-- START OF PASSAGE TO READ --

Three negotiating political parties will be on the ballot paper when Koreans enter polling stations on April 13th.
It will mark the first time since the mid-1990s that more than two will be in the running.
They are the ruling Saenuri Party, which holds a majority 146 seats in the 300-seat National Assembly, the main opposition Minjoo Party of Korea, with 102,… and the minor opposition People's Party, which was recently bestowed the status of a negotiating bloc, with 21 seats.
Korea saw its last multi-party election in 1996 when four parties went head-to-head.
That's also when the opposition blocs stopped the then-ruling New Korea Party, led by former late President Kim Young-sam, from securing a majority.
But this year's race isn't expected to have a similar outcome.
"The in-fighting within the parties during the candidate nomination process, especially within the Saenuri Party and the Minjoo Party of Korea, caused a rift between supporters of the individual parties, but I don't expect voters to switch allegiances."
The nomination feud in the ruling party revolved around lawmakers loyal to President Park Geun-hye and those NOT in her faction,… like Yoo Seung-min, who left the party on Wednesday to run as an independent.
The turmoil was not limited to the ruling party though.

-- END OF PASSAGE TO READ --

◆ WRITTEN TASKS ◆
1. What does the passage to read say from "The nomination feud" through "ruling party though."? Give the exact wording.
2. From the data that follows, print exactly the lines starting at the one containing "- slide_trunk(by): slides" and ending at the one containing "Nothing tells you"; include both of them and nothing more.

-- START OF DATASET SECTION --

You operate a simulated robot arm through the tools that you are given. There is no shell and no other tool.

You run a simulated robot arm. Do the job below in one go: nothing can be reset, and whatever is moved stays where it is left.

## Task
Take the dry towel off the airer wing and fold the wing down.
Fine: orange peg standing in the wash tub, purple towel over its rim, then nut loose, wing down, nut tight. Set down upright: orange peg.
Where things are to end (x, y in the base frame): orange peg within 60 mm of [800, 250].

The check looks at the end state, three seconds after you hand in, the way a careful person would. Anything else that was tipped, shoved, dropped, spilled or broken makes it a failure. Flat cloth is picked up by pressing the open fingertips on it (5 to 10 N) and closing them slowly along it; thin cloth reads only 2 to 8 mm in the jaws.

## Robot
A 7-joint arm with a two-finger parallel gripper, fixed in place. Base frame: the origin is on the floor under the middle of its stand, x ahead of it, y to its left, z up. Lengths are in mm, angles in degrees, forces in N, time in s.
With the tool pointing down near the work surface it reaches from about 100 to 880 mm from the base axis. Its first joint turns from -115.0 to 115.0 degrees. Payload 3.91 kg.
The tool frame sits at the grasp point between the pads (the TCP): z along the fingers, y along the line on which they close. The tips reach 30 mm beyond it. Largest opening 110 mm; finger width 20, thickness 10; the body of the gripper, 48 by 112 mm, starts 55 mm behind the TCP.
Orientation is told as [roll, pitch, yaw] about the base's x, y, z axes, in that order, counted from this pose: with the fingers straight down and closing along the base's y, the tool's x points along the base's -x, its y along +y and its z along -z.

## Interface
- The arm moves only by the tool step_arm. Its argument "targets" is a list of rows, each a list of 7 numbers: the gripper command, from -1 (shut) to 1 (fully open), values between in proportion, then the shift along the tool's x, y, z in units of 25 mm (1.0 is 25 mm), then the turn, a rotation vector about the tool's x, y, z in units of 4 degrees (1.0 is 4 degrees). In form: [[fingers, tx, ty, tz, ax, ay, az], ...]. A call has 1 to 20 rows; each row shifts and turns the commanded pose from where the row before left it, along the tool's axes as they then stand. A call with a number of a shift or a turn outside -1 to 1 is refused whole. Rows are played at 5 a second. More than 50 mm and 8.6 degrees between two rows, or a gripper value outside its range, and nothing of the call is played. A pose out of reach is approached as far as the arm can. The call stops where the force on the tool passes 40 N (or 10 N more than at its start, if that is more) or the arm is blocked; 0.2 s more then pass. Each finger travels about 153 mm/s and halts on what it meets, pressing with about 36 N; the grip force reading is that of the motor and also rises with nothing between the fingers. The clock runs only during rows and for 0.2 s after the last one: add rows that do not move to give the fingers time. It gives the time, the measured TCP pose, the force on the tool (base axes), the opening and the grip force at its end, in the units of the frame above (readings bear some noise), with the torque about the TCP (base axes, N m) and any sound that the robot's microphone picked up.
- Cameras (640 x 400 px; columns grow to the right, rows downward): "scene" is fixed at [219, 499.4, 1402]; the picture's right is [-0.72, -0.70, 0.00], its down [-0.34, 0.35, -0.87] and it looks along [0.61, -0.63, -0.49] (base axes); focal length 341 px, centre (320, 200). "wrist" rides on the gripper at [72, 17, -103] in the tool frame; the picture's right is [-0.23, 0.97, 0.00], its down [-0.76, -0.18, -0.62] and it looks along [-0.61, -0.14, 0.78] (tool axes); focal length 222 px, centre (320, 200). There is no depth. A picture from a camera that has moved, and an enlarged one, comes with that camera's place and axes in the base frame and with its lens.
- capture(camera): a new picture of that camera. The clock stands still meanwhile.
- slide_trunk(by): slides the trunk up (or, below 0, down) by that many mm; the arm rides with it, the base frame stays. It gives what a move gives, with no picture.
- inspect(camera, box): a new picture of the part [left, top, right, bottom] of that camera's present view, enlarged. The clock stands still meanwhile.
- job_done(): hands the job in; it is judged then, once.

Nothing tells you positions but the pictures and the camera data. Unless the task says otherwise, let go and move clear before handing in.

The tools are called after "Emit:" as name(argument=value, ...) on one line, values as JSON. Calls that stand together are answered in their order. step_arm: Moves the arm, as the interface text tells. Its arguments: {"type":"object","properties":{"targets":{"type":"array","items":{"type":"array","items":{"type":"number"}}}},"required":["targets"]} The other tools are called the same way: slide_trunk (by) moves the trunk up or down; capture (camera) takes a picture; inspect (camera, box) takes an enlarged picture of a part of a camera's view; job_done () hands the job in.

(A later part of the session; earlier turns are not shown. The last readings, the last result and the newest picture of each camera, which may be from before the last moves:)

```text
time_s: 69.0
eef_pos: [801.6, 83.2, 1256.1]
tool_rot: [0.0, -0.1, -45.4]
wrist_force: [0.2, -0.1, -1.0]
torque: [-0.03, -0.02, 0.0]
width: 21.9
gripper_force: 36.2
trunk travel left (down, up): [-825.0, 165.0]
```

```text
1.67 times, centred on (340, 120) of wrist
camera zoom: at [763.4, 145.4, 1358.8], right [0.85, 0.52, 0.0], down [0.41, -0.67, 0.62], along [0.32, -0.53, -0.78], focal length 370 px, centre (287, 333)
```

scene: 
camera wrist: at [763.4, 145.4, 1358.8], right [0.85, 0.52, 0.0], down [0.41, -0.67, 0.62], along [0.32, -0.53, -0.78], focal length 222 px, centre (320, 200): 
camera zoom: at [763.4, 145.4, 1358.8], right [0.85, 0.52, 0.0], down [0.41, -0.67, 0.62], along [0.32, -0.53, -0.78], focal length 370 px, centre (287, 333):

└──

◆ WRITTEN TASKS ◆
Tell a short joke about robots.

-- END OF DATASET SECTION --

◆ ANSWERS FOR THE TASKS ◆
1.
The nomination feud in the ruling party revolved around lawmakers loyal to President Park Geun-hye and those NOT in her faction,… like Yoo Seung-min, who left the party on Wednesday to run as an independent.
The turmoil was not limited to the ruling party though.

2.
- slide_trunk(by): slides the trunk up (or, below 0, down) by that many mm; the arm rides with it, the base frame stays. It gives what a move gives, with no picture.
- inspect(camera, box): a new picture of the part [left, top, right, bottom] of that camera's present view, enlarged. The clock stands still meanwhile.
- job_done(): hands the job in; it is judged then, once.

Nothing tells you positions but the pictures and the camera data. Unless the task says otherwise, let go and move clear before handing in.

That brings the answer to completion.